The fight over the pipeline contains more than a few echoes of the battle over the trans-Alaska pipeline in the late 1960s and early 1970s. Back then, Alaska natives’ land claims threatened to stop the project in its tracks. The issue was ultimately decided by the Alaska Native Claims Settlement Act, the largest land-claim settlement in U.S. history, which gave money and land to Alaska-native village and regional corporations and allowed the pipeline to be built.

So far no similar deal seems to be in the works. Last year 61 Canadian First Nations announced they would not allow the proposed pipeline to cross their traditional territory. Whether they have the legal authority to stop the pipeline is hard to say; aboriginal rights remain largely unsettled in British Columbia.

But that hasn’t stopped Enbridge from courting the bands. “We want aboriginal economic participation in this project,” said John Carruthers, president of Northern Gateway Pipelines. “We’d like them to own a stake that will establish a long-term benefit to First Nations communities.” The company even offered financing to bring the bands aboard. So far there have been few takers.
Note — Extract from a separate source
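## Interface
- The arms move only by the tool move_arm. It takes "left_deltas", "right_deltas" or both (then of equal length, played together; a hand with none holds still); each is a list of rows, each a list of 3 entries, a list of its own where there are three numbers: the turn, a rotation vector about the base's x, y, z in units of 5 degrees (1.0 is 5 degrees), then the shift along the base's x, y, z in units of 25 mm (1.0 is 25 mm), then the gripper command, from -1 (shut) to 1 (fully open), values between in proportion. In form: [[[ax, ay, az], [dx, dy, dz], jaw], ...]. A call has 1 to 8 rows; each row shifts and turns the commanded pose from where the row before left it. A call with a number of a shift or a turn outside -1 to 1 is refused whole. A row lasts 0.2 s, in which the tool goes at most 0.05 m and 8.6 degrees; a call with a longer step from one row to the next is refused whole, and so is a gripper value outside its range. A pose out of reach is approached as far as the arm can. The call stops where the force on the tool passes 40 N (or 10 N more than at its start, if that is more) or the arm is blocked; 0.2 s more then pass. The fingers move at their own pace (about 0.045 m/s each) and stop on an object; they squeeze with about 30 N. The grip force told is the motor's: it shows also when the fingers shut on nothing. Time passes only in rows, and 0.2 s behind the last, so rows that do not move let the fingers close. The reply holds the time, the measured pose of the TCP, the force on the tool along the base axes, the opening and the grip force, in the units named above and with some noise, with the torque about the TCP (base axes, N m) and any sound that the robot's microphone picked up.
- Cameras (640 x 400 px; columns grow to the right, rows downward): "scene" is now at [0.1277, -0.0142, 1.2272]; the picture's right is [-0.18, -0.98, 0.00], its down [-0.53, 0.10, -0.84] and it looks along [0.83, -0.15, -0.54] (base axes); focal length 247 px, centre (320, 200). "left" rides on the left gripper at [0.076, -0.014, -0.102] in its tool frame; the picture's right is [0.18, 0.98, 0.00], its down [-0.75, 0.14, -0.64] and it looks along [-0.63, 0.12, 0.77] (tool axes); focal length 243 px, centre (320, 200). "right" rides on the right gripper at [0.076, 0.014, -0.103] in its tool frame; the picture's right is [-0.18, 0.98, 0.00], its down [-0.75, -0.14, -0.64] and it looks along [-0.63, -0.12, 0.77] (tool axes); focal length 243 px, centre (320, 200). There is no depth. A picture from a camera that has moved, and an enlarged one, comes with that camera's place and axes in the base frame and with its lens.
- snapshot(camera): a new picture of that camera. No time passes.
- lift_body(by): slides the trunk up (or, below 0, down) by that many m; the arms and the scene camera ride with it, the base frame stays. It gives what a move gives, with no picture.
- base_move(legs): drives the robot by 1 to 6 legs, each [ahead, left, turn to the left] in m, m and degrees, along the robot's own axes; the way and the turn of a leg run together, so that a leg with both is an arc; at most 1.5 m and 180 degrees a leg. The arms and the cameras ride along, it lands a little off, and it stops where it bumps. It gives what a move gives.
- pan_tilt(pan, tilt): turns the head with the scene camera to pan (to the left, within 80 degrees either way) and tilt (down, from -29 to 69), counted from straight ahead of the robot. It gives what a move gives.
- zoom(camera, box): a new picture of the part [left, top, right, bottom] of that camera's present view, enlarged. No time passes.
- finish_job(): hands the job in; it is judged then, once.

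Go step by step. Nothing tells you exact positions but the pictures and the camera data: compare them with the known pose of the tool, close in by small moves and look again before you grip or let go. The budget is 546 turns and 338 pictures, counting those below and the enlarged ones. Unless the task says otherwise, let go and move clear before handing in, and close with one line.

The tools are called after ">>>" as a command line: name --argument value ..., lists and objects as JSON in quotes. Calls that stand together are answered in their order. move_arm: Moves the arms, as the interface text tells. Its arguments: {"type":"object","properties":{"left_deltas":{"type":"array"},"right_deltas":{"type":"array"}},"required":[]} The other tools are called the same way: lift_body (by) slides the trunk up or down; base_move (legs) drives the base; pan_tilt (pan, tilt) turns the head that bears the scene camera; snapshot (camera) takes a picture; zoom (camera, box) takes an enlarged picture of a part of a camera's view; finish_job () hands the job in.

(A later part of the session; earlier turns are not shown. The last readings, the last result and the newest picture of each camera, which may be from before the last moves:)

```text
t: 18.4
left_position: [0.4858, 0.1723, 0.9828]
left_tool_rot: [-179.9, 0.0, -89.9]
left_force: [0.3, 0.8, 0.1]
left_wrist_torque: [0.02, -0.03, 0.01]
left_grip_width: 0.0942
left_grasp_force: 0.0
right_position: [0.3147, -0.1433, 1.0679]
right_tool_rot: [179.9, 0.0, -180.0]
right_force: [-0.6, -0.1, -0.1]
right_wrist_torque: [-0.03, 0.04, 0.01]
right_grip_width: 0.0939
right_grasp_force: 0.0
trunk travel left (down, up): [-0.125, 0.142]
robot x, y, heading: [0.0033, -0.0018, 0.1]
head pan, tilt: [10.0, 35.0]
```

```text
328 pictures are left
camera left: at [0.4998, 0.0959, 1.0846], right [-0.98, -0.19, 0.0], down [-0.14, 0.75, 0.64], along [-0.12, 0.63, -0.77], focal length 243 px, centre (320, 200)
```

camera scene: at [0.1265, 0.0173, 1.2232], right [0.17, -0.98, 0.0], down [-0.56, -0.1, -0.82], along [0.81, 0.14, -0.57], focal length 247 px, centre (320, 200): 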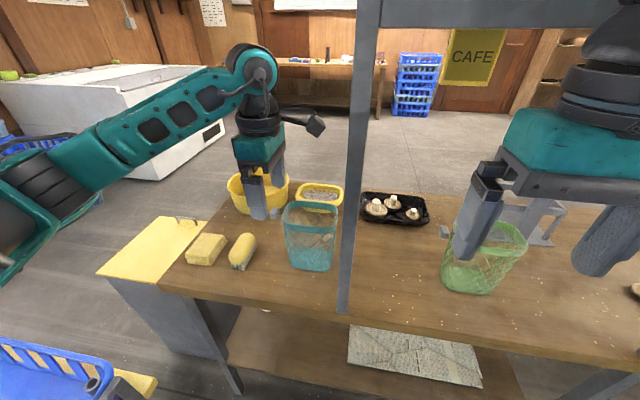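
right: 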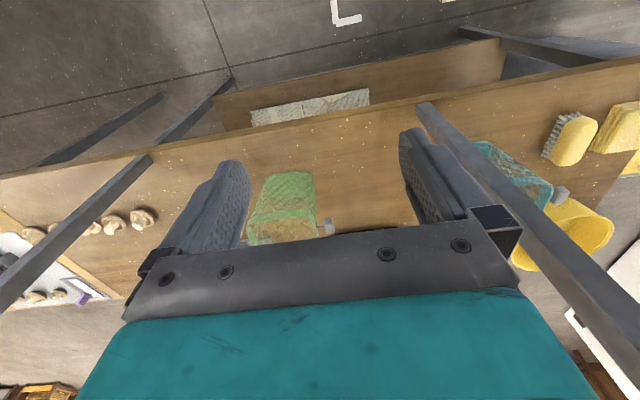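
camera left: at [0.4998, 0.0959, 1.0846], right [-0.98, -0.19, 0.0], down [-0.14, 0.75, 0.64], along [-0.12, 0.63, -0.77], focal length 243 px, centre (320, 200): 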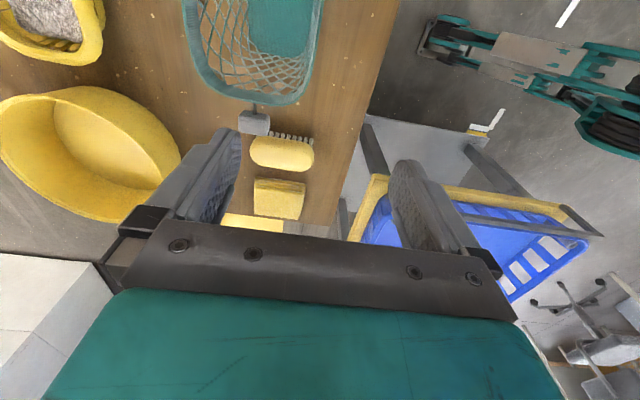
“Buy in?” said Gitga’at council member Cameron Hill. “Buy in to what—to selling our way of life? We live off food from the land and sea here. We’ve been taught to respect what we take. That’s sustained us from time immemorial. No amount of money can make us change our position.”

The Canadian government’s joint review panel is expected to mull over the issue for the next 18 months. Meanwhile, not far from Hill’s home, the Queen of the North sends up an occasional burp of diesel fuel. In Hartley Bay the Queen may be dead, but she is not forgotten.